## Requirements
Each line below should be reproduced without any alteration.

## Dataset section
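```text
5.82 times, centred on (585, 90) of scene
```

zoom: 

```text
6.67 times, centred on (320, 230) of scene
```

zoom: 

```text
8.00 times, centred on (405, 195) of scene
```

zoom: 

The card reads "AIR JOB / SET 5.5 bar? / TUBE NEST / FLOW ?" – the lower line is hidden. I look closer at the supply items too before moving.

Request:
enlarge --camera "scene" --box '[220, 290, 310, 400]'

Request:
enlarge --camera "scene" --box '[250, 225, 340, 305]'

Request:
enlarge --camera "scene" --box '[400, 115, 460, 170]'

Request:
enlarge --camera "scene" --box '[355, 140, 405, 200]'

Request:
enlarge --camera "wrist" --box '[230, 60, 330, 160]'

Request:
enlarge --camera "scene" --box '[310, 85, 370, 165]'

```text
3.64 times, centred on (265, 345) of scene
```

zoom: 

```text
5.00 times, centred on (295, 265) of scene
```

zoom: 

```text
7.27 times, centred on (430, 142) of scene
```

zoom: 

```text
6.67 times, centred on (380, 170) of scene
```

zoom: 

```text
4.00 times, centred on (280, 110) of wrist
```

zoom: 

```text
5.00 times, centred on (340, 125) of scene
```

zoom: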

## Result of this task
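```text
5.82 times, centred on (585, 90) of scene
```

zoom: 

```text
6.67 times, centred on (320, 230) of scene
```

zoom: 

```text
8.00 times, centred on (405, 195) of scene
```

zoom: 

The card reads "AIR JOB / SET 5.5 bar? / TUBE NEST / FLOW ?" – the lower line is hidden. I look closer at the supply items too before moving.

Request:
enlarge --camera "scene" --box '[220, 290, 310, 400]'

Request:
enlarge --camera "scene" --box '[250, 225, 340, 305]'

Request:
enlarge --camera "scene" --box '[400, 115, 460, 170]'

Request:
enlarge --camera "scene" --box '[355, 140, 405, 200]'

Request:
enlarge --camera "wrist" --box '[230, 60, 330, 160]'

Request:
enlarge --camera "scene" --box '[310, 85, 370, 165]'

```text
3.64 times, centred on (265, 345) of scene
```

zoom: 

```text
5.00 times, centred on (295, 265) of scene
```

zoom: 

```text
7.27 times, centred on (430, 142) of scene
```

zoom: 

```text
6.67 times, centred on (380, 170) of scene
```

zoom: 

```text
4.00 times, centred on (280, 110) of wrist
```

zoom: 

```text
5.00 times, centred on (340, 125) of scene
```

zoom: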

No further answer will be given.